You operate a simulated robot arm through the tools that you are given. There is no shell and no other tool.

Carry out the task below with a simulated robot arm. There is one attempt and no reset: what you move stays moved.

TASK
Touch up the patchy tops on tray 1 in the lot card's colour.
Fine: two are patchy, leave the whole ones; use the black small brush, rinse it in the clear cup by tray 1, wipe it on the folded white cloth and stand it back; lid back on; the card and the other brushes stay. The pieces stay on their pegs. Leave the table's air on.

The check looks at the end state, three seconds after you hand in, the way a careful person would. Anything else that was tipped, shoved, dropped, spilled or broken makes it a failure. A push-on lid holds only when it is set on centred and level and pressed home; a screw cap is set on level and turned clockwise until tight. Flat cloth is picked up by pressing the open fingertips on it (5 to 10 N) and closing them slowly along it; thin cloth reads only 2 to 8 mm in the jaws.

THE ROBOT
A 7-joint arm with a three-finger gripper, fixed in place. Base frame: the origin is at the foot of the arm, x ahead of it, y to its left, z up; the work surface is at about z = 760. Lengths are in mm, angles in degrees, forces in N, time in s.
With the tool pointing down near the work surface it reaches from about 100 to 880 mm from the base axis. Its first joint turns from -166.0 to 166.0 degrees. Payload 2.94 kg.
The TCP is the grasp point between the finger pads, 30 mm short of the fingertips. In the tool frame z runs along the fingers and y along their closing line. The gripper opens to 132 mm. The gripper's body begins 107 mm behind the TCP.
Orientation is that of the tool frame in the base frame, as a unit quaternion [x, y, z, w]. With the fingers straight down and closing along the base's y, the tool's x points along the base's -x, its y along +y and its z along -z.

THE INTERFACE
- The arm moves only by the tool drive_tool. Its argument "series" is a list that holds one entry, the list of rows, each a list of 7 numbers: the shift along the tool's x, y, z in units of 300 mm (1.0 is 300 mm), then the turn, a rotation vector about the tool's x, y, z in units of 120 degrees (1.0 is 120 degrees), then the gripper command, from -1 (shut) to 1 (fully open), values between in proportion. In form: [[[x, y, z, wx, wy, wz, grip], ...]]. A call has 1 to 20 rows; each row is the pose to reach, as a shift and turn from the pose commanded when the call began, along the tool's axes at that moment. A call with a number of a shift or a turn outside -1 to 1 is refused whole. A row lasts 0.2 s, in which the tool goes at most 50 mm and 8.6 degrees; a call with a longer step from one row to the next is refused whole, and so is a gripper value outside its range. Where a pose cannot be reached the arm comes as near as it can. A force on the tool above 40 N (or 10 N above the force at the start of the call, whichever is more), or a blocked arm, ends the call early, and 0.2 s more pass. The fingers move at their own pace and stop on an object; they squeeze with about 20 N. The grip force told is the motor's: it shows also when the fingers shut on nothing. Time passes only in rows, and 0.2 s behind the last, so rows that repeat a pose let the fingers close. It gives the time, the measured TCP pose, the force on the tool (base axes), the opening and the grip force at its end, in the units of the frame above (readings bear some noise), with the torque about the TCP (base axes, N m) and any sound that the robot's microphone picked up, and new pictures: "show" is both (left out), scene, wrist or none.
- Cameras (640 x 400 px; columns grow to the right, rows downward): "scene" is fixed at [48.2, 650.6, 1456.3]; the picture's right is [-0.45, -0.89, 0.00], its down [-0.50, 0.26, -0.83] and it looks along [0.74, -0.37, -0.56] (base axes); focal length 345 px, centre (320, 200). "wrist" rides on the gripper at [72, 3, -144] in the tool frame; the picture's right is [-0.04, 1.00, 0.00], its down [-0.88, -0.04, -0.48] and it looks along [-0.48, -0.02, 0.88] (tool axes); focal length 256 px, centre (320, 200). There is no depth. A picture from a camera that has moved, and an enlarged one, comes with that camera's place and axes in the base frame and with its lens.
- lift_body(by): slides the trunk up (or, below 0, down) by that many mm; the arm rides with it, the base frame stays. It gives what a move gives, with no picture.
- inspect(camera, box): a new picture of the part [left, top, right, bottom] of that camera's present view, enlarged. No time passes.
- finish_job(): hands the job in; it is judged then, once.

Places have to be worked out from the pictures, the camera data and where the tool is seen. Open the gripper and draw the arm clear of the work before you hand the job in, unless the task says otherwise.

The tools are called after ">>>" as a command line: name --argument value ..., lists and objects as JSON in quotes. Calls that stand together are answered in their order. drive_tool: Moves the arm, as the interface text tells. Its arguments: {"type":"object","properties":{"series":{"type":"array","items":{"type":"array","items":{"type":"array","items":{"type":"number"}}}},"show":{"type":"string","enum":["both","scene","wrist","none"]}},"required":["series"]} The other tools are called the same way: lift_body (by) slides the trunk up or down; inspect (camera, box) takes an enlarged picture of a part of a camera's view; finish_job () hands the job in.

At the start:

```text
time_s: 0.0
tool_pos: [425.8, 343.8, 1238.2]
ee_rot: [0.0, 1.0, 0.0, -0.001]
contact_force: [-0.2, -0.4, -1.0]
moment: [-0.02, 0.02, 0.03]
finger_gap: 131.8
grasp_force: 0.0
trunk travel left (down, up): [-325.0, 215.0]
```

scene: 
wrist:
+++
Each line of the material above needs to be quoted exactly, please.

You operate a simulated robot arm through the tools that you are given. There is no shell and no other tool.

Carry out the task below with a simulated robot arm. There is one attempt and no reset: what you move stays moved.

TASK
Touch up the patchy tops on tray 1 in the lot card's colour.
Fine: two are patchy, leave the whole ones; use the black small brush, rinse it in the clear cup by tray 1, wipe it on the folded white cloth and stand it back; lid back on; the card and the other brushes stay. The pieces stay on their pegs. Leave the table's air on.

The check looks at the end state, three seconds after you hand in, the way a careful person would. Anything else that was tipped, shoved, dropped, spilled or broken makes it a failure. A push-on lid holds only when it is set on centred and level and pressed home; a screw cap is set on level and turned clockwise until tight. Flat cloth is picked up by pressing the open fingertips on it (5 to 10 N) and closing them slowly along it; thin cloth reads only 2 to 8 mm in the jaws.

THE ROBOT
A 7-joint arm with a three-finger gripper, fixed in place. Base frame: the origin is at the foot of the arm, x ahead of it, y to its left, z up; the work surface is at about z = 760. Lengths are in mm, angles in degrees, forces in N, time in s.
With the tool pointing down near the work surface it reaches from about 100 to 880 mm from the base axis. Its first joint turns from -166.0 to 166.0 degrees. Payload 2.94 kg.
The TCP is the grasp point between the finger pads, 30 mm short of the fingertips. In the tool frame z runs along the fingers and y along their closing line. The gripper opens to 132 mm. The gripper's body begins 107 mm behind the TCP.
Orientation is that of the tool frame in the base frame, as a unit quaternion [x, y, z, w]. With the fingers straight down and closing along the base's y, the tool's x points along the base's -x, its y along +y and its z along -z.

THE INTERFACE
- The arm moves only by the tool drive_tool. Its argument "series" is a list that holds one entry, the list of rows, each a list of 7 numbers: the shift along the tool's x, y, z in units of 300 mm (1.0 is 300 mm), then the turn, a rotation vector about the tool's x, y, z in units of 120 degrees (1.0 is 120 degrees), then the gripper command, from -1 (shut) to 1 (fully open), values between in proportion. In form: [[[x, y, z, wx, wy, wz, grip], ...]]. A call has 1 to 20 rows; each row is the pose to reach, as a shift and turn from the pose commanded when the call began, along the tool's axes at that moment. A call with a number of a shift or a turn outside -1 to 1 is refused whole. A row lasts 0.2 s, in which the tool goes at most 50 mm and 8.6 degrees; a call with a longer step from one row to the next is refused whole, and so is a gripper value outside its range. Where a pose cannot be reached the arm comes as near as it can. A force on the tool above 40 N (or 10 N above the force at the start of the call, whichever is more), or a blocked arm, ends the call early, and 0.2 s more pass. The fingers move at their own pace and stop on an object; they squeeze with about 20 N. The grip force told is the motor's: it shows also when the fingers shut on nothing. Time passes only in rows, and 0.2 s behind the last, so rows that repeat a pose let the fingers close. It gives the time, the measured TCP pose, the force on the tool (base axes), the opening and the grip force at its end, in the units of the frame above (readings bear some noise), with the torque about the TCP (base axes, N m) and any sound that the robot's microphone picked up, and new pictures: "show" is both (left out), scene, wrist or none.
- Cameras (640 x 400 px; columns grow to the right, rows downward): "scene" is fixed at [48.2, 650.6, 1456.3]; the picture's right is [-0.45, -0.89, 0.00], its down [-0.50, 0.26, -0.83] and it looks along [0.74, -0.37, -0.56] (base axes); focal length 345 px, centre (320, 200). "wrist" rides on the gripper at [72, 3, -144] in the tool frame; the picture's right is [-0.04, 1.00, 0.00], its down [-0.88, -0.04, -0.48] and it looks along [-0.48, -0.02, 0.88] (tool axes); focal length 256 px, centre (320, 200). There is no depth. A picture from a camera that has moved, and an enlarged one, comes with that camera's place and axes in the base frame and with its lens.
- lift_body(by): slides the trunk up (or, below 0, down) by that many mm; the arm rides with it, the base frame stays. It gives what a move gives, with no picture.
- inspect(camera, box): a new picture of the part [left, top, right, bottom] of that camera's present view, enlarged. No time passes.
- finish_job(): hands the job in; it is judged then, once.

Places have to be worked out from the pictures, the camera data and where the tool is seen. Open the gripper and draw the arm clear of the work before you hand the job in, unless the task says otherwise.

The tools are called after ">>>" as a command line: name --argument value ..., lists and objects as JSON in quotes. Calls that stand together are answered in their order. drive_tool: Moves the arm, as the interface text tells. Its arguments: {"type":"object","properties":{"series":{"type":"array","items":{"type":"array","items":{"type":"array","items":{"type":"number"}}}},"show":{"type":"string","enum":["both","scene","wrist","none"]}},"required":["series"]} The other tools are called the same way: lift_body (by) slides the trunk up or down; inspect (camera, box) takes an enlarged picture of a part of a camera's view; finish_job () hands the job in.

At the start:

```text
time_s: 0.0
tool_pos: [425.8, 343.8, 1238.2]
ee_rot: [0.0, 1.0, 0.0, -0.001]
contact_force: [-0.2, -0.4, -1.0]
moment: [-0.02, 0.02, 0.03]
finger_gap: 131.8
grasp_force: 0.0
trunk travel left (down, up): [-325.0, 215.0]
```

scene: 
wrist:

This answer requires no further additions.